*SUPPLIED DATA*
--- Begin ---

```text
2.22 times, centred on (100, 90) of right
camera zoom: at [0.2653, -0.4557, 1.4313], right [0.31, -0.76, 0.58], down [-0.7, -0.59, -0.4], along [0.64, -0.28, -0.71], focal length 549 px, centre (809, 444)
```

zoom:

--- End ---

*WORK REQUIRED*
Retype the whole listing above exactly.

*COMPLETE OUTPUT*
```text
2.22 times, centred on (100, 90) of right
camera zoom: at [0.2653, -0.4557, 1.4313], right [0.31, -0.76, 0.58], down [-0.7, -0.59, -0.4], along [0.64, -0.28, -0.71], focal length 549 px, centre (809, 444)
```

zoom:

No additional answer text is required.